The staff are not seasonal. The closest description of the contract seems to be "casual" and traditionally this is used on an ad hoc basis.....ie we offer work and they can accept or decline the work.
It is written into the contract (which everyone must sign) that we are under no obligation to supply work and they are under no obligation to accept work.
This works well for some staff, ie student wanting to earn money in their spare time, some staff with other jobs who want to earn extra and it works well for us because we can keep the costs down .
I suppose they are a bit like agency workers except we employ them direct.
I have always been under the impression that the staff on these contracts were happy as it gives them the freedom to choose when and to some degree where to work.
For example if I offered you work in a service you didnt like you would be free to say no.
Tha main problem is that many staff are on these contracts for long periods of time and the only time spent not working for the organisation is days off i.e. working up to 37 or sometimes 40 (and occassionally) above hours per week and for varying lengths of time (up to 4yrs)
They are different from part time staff because we dont give ssp or company sick pay if you are unavailable for work you are unavailable. We do pay holiday pay ( allocated several times a year ) Ive just realised that they dont qualify for flexible working or parental/dependant leave either.
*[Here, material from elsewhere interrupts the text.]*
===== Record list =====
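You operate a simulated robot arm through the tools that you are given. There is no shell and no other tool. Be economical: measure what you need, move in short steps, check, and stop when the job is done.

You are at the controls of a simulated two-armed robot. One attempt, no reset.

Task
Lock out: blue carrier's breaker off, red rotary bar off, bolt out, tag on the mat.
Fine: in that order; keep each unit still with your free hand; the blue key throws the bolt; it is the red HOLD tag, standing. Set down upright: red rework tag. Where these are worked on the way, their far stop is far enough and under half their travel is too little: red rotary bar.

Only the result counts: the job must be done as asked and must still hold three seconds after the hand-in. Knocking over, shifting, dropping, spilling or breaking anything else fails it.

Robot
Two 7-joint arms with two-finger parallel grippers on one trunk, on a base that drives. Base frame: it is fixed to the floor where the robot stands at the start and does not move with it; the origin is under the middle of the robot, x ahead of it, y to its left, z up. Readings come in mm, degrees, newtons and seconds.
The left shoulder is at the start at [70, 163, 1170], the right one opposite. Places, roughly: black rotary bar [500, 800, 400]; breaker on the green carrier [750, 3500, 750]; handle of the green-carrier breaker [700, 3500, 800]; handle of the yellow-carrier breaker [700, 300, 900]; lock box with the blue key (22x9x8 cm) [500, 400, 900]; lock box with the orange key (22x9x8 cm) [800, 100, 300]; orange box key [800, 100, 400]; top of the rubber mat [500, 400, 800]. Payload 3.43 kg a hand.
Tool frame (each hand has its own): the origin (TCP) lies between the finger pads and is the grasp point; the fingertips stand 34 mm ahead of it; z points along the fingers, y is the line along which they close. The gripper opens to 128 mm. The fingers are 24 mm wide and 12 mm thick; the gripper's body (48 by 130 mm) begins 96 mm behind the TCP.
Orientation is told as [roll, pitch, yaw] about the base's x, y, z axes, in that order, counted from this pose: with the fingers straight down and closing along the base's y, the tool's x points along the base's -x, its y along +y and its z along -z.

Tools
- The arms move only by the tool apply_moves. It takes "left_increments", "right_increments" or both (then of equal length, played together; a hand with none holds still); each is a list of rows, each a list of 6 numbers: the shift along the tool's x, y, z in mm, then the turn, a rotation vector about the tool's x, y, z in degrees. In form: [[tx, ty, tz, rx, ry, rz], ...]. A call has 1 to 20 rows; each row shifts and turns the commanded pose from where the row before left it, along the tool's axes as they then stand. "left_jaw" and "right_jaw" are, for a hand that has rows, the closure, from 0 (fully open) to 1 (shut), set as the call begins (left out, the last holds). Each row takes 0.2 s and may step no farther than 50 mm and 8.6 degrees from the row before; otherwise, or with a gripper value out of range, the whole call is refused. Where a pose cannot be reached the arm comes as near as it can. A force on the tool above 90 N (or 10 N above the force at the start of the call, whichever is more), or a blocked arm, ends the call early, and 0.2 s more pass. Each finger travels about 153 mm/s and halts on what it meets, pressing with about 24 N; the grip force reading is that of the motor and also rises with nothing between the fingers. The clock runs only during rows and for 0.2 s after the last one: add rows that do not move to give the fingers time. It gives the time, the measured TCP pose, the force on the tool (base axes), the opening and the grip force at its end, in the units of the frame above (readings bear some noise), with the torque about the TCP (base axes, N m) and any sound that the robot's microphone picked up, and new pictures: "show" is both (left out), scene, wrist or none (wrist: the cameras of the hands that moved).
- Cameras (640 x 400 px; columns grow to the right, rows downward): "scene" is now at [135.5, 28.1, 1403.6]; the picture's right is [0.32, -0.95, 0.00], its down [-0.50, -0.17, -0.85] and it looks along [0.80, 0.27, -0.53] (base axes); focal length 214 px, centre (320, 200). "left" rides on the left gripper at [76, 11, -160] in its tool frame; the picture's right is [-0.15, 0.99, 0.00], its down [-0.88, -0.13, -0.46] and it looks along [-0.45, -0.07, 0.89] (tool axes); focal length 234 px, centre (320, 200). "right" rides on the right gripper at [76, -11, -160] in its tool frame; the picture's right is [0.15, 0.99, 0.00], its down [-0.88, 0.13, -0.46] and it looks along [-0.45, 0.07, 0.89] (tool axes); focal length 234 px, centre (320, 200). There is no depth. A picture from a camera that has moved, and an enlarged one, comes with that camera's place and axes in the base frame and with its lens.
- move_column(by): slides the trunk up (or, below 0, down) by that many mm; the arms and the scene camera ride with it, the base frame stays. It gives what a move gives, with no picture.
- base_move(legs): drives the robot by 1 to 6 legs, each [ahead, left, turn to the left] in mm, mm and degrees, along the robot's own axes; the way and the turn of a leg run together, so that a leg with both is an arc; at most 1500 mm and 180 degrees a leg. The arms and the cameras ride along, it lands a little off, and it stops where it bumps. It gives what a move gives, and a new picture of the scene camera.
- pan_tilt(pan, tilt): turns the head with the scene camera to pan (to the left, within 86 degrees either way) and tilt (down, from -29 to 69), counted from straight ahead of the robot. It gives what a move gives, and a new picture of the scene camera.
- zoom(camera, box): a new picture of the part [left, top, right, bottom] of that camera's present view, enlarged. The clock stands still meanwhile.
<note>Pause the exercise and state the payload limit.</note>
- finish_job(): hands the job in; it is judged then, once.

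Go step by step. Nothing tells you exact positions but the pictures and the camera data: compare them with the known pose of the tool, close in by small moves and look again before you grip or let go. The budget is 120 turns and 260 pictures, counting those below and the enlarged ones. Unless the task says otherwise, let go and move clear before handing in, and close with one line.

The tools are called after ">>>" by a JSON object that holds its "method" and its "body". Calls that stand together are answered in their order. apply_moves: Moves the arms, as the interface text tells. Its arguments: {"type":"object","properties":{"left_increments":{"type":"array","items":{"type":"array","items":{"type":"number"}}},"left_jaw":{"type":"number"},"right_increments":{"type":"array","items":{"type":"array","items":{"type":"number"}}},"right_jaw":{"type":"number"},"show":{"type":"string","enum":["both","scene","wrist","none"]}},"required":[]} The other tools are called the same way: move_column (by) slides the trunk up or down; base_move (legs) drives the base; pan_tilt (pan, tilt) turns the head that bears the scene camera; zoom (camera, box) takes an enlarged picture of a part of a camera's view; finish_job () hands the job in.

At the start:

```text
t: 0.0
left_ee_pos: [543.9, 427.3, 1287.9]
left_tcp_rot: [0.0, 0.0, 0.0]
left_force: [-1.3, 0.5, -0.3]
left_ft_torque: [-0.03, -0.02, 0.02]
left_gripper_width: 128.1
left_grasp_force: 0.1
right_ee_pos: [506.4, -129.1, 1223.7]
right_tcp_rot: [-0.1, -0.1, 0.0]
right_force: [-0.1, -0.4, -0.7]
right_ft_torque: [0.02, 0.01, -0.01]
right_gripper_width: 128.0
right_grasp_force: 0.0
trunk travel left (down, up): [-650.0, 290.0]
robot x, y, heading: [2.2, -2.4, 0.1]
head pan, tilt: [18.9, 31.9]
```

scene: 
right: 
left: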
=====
Intyerestingly you mention the gender claim here. This is one of the areas brought to my attention as many( not all) of our staff are female.This hasnt been an issue before.It has always been accepted by staff and management that sessional /casual workers do not have the same rights and this has been considered a perk by some who do not want to be contracted in a traditional way.
I know we are not alone as many organisations in the health and social services industry operate this way but we are now are now being challenged and as i said I have consulted our legal team and am awaiting their response but wanted to get some good advice from here.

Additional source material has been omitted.